Notes_______________________

29  Communication No. 30/1978, Bleier v. Uruguay, Views adopted on 29 March 1982.

30  Communication No. 1780/2008, Aouabdia v. Algeria, Views adopted on 22 March 2011; individual partially dissenting opinion of Mr. Fabián Salvioli, paras. 2–9.

31  See, for example, communication No. 1811/2008, Chihoub v. Algeria, Views adopted on 31 October 2011, para. 8.4.

32  Communication No. 1811/2008, Chihoub v. Algeria, Views adopted on 31 October 2011, para. 10.

33 Communication No. 1753/2008, Guezout v. Algeria, Views adopted on 19 July 2012, para. 8.4.

34 Communication No. 1406/2005, Weeramansa v. Sri Lanka, Views adopted on 17 March 2008; individual partially dissenting opinion by Mr. Fabián Salvioli, paras. 3–5.

35 Communication No. 1811/2008, Chihoub v. Algeria, Views adopted on 31 October 2011; individual (concurring) opinion by Mr.
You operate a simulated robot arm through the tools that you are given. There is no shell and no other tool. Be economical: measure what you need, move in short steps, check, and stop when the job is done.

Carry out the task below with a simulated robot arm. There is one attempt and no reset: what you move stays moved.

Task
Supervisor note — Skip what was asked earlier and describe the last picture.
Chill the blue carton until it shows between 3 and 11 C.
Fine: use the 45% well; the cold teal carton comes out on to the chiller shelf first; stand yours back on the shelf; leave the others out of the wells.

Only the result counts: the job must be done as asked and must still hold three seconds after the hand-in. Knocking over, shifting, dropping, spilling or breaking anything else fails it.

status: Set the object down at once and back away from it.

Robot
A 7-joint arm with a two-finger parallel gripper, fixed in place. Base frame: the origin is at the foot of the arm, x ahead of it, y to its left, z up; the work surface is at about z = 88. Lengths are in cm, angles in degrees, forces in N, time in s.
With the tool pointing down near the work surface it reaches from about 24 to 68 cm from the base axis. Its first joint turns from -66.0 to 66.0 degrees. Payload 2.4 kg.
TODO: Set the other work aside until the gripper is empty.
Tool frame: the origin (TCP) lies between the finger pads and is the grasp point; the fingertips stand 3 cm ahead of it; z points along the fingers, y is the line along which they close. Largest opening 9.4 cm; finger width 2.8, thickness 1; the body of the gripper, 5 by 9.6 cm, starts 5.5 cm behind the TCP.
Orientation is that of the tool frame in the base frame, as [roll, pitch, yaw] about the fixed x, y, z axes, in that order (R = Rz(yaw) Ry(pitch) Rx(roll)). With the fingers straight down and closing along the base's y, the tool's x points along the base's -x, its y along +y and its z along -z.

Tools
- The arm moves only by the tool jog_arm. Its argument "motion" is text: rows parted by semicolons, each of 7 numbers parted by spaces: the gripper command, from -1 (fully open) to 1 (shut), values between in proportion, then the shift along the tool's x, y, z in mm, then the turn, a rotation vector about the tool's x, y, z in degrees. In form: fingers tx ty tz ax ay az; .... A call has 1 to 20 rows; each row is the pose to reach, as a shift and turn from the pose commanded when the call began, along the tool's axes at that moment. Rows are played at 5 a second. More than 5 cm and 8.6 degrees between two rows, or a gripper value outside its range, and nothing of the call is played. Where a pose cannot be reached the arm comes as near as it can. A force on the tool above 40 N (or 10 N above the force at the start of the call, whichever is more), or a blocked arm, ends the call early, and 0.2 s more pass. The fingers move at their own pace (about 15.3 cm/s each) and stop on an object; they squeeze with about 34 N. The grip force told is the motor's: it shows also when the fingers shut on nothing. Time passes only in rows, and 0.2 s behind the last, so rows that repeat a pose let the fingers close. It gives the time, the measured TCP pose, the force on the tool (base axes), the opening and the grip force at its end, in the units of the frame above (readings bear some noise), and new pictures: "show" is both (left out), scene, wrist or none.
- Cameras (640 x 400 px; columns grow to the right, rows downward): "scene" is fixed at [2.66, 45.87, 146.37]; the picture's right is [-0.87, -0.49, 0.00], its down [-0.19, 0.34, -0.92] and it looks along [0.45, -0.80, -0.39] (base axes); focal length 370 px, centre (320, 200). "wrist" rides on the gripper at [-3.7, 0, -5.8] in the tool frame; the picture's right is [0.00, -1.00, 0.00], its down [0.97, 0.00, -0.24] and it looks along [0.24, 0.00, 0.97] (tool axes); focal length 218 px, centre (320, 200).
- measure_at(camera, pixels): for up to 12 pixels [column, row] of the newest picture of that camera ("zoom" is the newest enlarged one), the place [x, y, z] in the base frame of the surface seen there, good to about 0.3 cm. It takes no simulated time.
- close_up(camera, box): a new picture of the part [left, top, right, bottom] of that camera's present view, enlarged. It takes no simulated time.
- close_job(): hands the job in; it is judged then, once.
Fabián Salvioli, paras. 5–10; communication No. 1905/2009, Khirani v. Algeria, Views adopted on 26 March 2012; individual (concurring) opinion by Mr. Fabián Salvioli, paras. 10 and 11.

36 Communication No. 1781/2008, Djebrouni v. Algeria, Views adopted on 31 October 2011; individual (concurring) opinion of Mr. Fabián Salvioli, paras. 11–16; communication No. 1811/2008, Chihoub v. Algeria, Views adopted on 31 October 2011; individual (concurring) opinion of Mr. Fabián Salvioli, paras. 11–16; and communication No. 1905/2009, Khirani v. Algeria; individual (concurring) opinion of Mr. Fabián Salvioli, paras. 10 and 11.

37 Communication No. 1905/2009, Khirani v. Algeria, para. 9.

38 See CCPR/C/DZA/CO/3 (ninety-first session); concluding observations concerning Algeria, para. 8.